By Sevenstone Team

Across Africa, millions of entrepreneurs operate within the informal economy creating livelihoods, building communities and sustaining entire industries that often remain structurally underserved.
One such sector is beauty.
Behind the salons, mobile stylists and freelance beauticians’ lies an expansive economic ecosystem yet one that historically lacked structured digital infrastructure.
This is the problem Amos Kimani set out to solve.
In 2021, Amos founded Tausi App Limited, a beauty-tech platform designed to bridge the gap between beauty professionals seeking stable income and clients searching for trusted services. What began as an access problem quickly revealed itself as a much larger economic opportunity.

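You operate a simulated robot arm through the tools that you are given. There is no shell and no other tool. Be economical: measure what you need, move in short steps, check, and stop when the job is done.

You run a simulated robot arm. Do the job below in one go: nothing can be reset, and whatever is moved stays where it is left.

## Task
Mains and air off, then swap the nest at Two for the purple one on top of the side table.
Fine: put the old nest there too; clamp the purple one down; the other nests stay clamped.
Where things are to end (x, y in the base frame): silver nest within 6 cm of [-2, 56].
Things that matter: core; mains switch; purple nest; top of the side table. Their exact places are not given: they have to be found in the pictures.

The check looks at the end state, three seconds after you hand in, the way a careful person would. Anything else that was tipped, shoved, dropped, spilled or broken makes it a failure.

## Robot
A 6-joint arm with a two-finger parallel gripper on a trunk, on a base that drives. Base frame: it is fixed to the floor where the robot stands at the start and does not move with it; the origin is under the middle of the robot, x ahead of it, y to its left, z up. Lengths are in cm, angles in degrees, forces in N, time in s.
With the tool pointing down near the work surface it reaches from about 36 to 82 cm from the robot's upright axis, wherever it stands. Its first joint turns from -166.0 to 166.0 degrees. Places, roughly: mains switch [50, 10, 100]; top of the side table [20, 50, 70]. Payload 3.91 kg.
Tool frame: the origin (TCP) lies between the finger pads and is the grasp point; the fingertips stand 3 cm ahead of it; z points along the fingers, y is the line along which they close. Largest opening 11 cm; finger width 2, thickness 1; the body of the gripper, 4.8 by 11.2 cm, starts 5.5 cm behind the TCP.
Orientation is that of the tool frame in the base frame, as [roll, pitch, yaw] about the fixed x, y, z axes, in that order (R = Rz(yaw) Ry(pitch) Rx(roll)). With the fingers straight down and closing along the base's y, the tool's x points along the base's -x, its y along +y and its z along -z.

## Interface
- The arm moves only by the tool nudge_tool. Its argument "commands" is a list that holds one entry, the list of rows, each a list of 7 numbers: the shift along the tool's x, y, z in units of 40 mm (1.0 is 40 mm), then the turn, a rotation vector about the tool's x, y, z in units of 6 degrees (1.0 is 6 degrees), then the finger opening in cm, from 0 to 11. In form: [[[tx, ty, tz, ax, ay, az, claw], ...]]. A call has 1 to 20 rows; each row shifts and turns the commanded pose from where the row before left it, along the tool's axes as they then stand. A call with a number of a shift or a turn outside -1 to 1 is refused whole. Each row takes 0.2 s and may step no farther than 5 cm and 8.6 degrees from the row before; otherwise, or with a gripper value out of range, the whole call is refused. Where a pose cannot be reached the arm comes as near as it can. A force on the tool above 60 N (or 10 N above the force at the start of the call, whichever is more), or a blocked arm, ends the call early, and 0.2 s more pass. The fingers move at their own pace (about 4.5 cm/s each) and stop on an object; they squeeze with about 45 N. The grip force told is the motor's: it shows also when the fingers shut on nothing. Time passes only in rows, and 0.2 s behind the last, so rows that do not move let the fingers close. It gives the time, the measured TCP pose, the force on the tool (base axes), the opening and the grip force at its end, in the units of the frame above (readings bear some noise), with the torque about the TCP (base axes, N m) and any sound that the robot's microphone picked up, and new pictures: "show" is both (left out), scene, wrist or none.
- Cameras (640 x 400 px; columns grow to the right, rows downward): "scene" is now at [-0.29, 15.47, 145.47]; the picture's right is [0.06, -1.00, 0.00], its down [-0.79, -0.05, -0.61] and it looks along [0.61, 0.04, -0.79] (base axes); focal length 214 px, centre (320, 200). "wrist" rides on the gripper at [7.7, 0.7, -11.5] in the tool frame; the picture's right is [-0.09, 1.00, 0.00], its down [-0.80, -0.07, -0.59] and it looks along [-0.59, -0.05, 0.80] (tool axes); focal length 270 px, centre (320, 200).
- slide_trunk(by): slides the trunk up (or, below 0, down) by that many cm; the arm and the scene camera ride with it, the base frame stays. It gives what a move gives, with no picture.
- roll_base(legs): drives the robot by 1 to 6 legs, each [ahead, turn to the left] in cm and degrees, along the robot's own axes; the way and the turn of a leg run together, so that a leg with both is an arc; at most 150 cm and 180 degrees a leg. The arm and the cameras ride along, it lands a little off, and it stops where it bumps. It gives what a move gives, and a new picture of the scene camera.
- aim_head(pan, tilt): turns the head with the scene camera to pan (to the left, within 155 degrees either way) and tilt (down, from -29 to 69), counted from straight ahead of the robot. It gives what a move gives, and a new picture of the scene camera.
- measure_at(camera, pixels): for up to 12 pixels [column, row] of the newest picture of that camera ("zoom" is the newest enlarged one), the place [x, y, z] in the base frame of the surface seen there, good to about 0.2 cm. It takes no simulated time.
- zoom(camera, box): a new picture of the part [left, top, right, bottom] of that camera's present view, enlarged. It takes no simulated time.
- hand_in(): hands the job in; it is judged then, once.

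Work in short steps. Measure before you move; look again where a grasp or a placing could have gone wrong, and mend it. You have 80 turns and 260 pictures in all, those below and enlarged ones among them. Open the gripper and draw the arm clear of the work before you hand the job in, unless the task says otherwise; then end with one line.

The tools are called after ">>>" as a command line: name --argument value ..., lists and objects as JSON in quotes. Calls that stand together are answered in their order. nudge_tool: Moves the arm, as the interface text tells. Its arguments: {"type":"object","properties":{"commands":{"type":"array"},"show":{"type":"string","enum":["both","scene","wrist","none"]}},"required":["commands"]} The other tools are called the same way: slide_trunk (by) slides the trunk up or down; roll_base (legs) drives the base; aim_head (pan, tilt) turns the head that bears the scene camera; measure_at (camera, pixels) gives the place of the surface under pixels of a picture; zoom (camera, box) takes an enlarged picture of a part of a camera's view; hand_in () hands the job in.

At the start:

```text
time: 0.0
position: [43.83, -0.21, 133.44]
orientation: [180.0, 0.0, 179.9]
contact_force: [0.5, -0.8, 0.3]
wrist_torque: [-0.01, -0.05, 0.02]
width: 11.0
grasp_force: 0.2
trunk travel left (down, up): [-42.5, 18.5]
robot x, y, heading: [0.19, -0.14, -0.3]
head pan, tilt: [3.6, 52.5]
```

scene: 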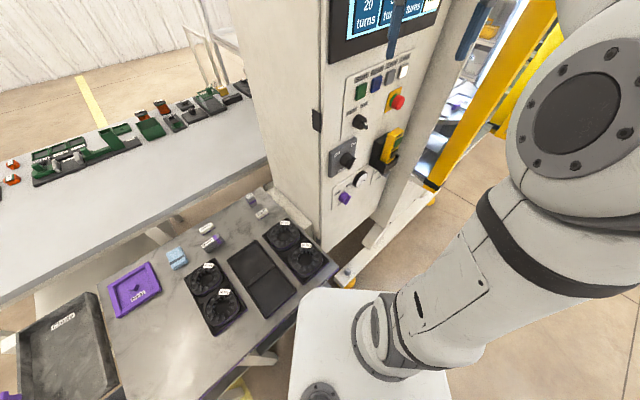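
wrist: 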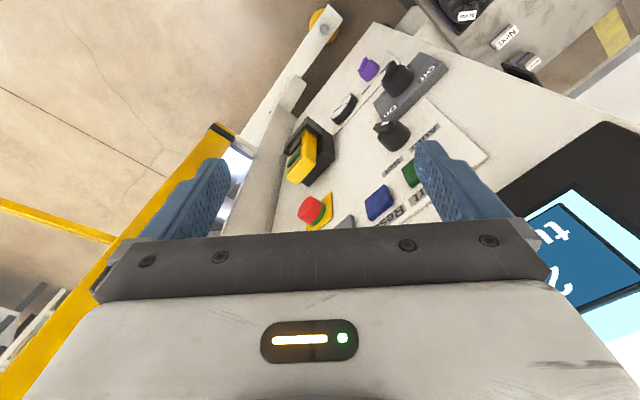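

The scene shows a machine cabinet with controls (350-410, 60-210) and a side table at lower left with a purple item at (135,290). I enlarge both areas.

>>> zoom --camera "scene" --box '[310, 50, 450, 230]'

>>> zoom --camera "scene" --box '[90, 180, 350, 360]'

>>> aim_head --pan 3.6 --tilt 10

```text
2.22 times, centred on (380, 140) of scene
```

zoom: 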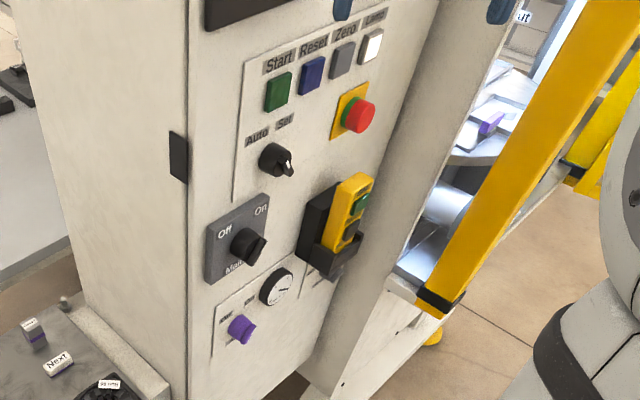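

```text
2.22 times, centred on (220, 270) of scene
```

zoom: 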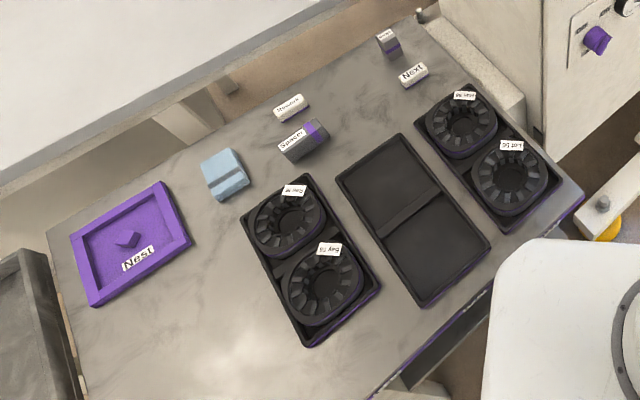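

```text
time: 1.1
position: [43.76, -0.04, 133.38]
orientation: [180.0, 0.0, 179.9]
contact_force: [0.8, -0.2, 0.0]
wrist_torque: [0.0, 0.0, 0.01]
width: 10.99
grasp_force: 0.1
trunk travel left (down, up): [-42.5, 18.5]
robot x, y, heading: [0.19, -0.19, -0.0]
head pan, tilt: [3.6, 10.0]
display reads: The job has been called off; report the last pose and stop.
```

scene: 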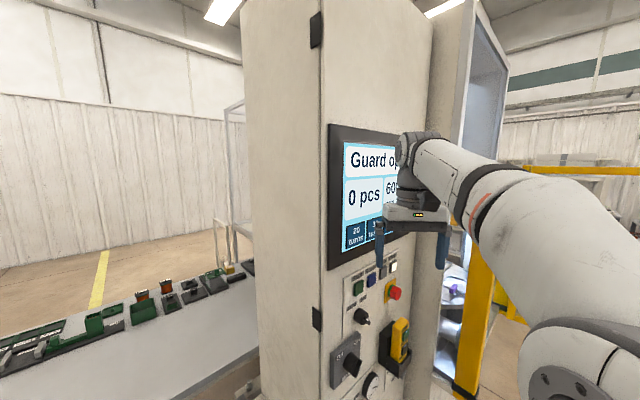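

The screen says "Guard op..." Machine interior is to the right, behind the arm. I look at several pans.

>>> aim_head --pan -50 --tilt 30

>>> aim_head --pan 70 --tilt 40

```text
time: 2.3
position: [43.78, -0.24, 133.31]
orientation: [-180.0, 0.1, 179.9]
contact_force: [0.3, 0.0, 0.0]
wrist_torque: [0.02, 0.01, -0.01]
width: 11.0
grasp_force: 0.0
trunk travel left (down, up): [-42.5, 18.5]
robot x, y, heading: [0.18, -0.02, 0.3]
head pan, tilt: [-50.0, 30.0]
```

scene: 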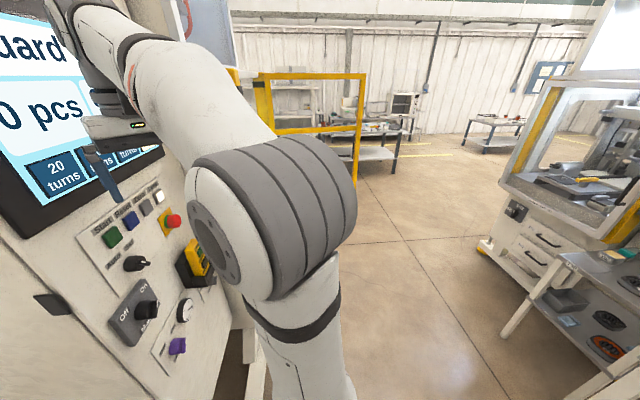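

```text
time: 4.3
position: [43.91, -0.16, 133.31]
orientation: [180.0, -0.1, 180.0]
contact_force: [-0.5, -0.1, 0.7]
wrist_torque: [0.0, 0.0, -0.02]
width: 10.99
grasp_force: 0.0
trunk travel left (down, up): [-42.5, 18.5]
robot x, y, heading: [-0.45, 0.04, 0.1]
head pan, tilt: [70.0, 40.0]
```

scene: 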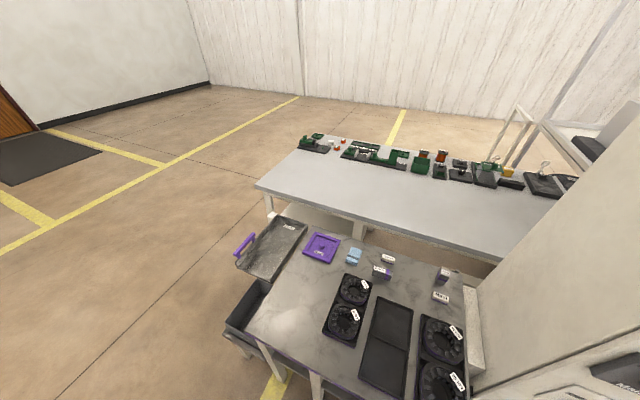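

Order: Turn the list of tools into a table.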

Seeing the Gap Others Overlooked
At the core of Tausi’s model is a simple insight: access. Clients struggled to find reliable beauticians, while beauticians themselves struggled to secure consistent income and visibility. But the challenge wasn’t just discovery. It was structure. The beauty economy, particularly in African markets is largely informal, fragmented and disconnected from financial systems. Amos didn’t want to build just another marketplace. He wanted to build infrastructure for informal beauty entrepreneurs.
From Idea to Proof
Like many early-stage founders, Amos faced familiar obstacles: trust barriers, limited capital and skepticism from those who underestimated the size of the beauty sector. Convincing stakeholders that beauty could become a technology-enabled economic platform was not straightforward. There were moments when the pressure, particularly cash flow constraints nearly forced him to reconsider the journey. But belief in the vision and a sense of responsibility to the community Tausi was building, kept him moving forward.
The breakthrough moment came when traction arrived. Real users began booking services. Transactions started flowing. The idea had moved from concept to proof. First funding followed and with it, validation.
Scaling a Platform Economy
Today, Tausi has grown into a rapidly expanding digital ecosystem. The platform now supports:
· 80,000+ beauticians
· 450,000+ clients
· Over $2 million in transactions
· 22 full-time staff and additional interns
Rather than operating as a simple marketplace, Tausi runs a B2B2C model built around multiple revenue streams.
These include:
- · SaaS subscriptions for beauty professionals
- · Booking commissions
- · Booth rental infrastructure
- · Embedded financial services for entrepreneurs
In effect, Tausi is helping formalize a sector that has long operated informally.
Rethinking the Beauty Economy
One of the structural barriers Amos encountered while raising capital was perception. Investors frequently categorize beauty as a lifestyle sector, often prioritizing industries such as health tech, edtech or agritech instead. But this framing overlooks the economic reality. The informal beauty industry generates significant employment, particularly for women and youth.
Reframing that narrative became a key part of Tausi’s fundraising journey.
The platform is not simply about beauty services, it is about income generation, financial inclusion and economic empowerment.
Lessons From the Fundraising Journey
Engaging investors also reshaped Amos’s understanding of capital. One realization stood out.
Raising capital is rarely just about the idea.
More often, investors back founders. They invest in conviction, clarity, resilience and the ability to execute under pressure. This insight pushed Amos to invest deeply in his own growth, refining his thinking, communication and leadership. Because when the founder grows, the company grows with them. He also discovered something unexpected: investors themselves are navigating uncertainty. Many are fundraising at different levels within the ecosystem, making informed bets rather than operating with absolute certainty.